Each line containing the word "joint" needs to be copied.

__Provided data__
━━━━━━━━━━━━━━━━━━━━━━━━━━━━━━

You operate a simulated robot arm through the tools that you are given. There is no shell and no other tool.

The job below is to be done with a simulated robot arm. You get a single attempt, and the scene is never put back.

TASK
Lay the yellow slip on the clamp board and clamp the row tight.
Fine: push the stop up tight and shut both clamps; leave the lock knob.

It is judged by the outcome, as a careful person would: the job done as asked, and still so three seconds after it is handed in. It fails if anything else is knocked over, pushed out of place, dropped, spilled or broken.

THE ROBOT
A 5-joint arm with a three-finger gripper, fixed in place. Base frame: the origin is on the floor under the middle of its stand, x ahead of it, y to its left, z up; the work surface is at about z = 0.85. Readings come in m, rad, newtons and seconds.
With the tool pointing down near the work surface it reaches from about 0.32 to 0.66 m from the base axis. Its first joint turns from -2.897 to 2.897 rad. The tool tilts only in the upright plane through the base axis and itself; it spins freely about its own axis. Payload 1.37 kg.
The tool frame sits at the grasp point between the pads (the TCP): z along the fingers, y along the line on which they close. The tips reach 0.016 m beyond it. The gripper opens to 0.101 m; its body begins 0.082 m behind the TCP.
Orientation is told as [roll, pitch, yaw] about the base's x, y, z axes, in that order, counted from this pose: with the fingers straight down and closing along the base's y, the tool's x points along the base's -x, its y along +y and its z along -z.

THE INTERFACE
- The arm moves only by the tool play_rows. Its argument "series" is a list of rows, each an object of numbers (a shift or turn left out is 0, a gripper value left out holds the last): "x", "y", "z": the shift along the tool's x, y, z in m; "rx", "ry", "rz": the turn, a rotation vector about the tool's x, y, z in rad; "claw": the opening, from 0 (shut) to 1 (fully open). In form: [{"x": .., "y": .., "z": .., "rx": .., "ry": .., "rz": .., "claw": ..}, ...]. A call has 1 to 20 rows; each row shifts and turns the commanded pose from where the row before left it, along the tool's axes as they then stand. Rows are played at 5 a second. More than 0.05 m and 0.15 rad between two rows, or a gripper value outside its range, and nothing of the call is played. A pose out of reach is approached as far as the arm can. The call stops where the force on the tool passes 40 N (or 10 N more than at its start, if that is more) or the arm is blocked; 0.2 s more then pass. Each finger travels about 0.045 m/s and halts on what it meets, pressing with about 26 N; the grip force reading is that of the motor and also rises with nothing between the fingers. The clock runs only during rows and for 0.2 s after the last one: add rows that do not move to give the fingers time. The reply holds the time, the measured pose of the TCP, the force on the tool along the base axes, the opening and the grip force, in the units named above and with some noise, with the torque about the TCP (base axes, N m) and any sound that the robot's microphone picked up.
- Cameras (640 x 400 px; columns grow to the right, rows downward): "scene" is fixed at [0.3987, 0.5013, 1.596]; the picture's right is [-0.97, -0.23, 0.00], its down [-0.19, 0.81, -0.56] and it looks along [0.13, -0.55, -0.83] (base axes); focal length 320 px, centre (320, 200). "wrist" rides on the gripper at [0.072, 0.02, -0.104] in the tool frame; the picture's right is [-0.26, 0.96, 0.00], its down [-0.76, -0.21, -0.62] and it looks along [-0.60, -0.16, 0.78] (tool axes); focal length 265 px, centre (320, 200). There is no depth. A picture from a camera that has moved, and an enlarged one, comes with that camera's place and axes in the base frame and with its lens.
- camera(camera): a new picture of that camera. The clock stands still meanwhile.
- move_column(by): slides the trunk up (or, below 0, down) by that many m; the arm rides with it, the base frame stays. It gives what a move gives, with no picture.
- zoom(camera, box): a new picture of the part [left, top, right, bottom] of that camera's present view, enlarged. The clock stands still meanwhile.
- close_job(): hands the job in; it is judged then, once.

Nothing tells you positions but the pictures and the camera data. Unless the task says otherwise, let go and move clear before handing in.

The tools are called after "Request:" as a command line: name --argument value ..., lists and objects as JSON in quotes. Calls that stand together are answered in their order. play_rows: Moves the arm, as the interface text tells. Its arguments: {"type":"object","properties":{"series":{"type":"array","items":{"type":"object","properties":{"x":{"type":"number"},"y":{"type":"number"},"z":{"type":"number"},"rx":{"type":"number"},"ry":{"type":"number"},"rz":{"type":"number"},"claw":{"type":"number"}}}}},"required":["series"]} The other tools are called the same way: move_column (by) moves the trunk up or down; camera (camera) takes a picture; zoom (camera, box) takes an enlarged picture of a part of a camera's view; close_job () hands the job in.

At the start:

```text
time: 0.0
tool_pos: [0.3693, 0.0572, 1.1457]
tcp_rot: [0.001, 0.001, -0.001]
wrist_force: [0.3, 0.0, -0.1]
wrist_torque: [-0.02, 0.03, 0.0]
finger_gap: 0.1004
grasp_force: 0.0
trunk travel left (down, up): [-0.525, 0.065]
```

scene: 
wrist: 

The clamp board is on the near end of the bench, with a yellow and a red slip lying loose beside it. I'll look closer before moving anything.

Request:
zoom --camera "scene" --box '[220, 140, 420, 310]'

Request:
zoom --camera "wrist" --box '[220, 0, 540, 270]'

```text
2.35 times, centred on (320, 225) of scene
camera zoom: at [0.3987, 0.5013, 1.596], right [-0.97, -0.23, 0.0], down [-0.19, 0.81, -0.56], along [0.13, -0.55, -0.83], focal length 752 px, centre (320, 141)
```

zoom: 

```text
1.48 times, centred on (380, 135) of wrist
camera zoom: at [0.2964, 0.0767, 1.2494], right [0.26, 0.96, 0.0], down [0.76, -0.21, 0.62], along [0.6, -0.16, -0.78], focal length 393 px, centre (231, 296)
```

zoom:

━━━━━━━━━━━━━━━━━━━━━━━━━━━━━━

__Finished task__
A 5-joint arm with a three-finger gripper, fixed in place. Base frame: the origin is on the floor under the middle of its stand, x ahead of it, y to its left, z up; the work surface is at about z = 0.85. Readings come in m, rad, newtons and seconds.
With the tool pointing down near the work surface it reaches from about 0.32 to 0.66 m from the base axis. Its first joint turns from -2.897 to 2.897 rad. The tool tilts only in the upright plane through the base axis and itself; it spins freely about its own axis. Payload 1.37 kg.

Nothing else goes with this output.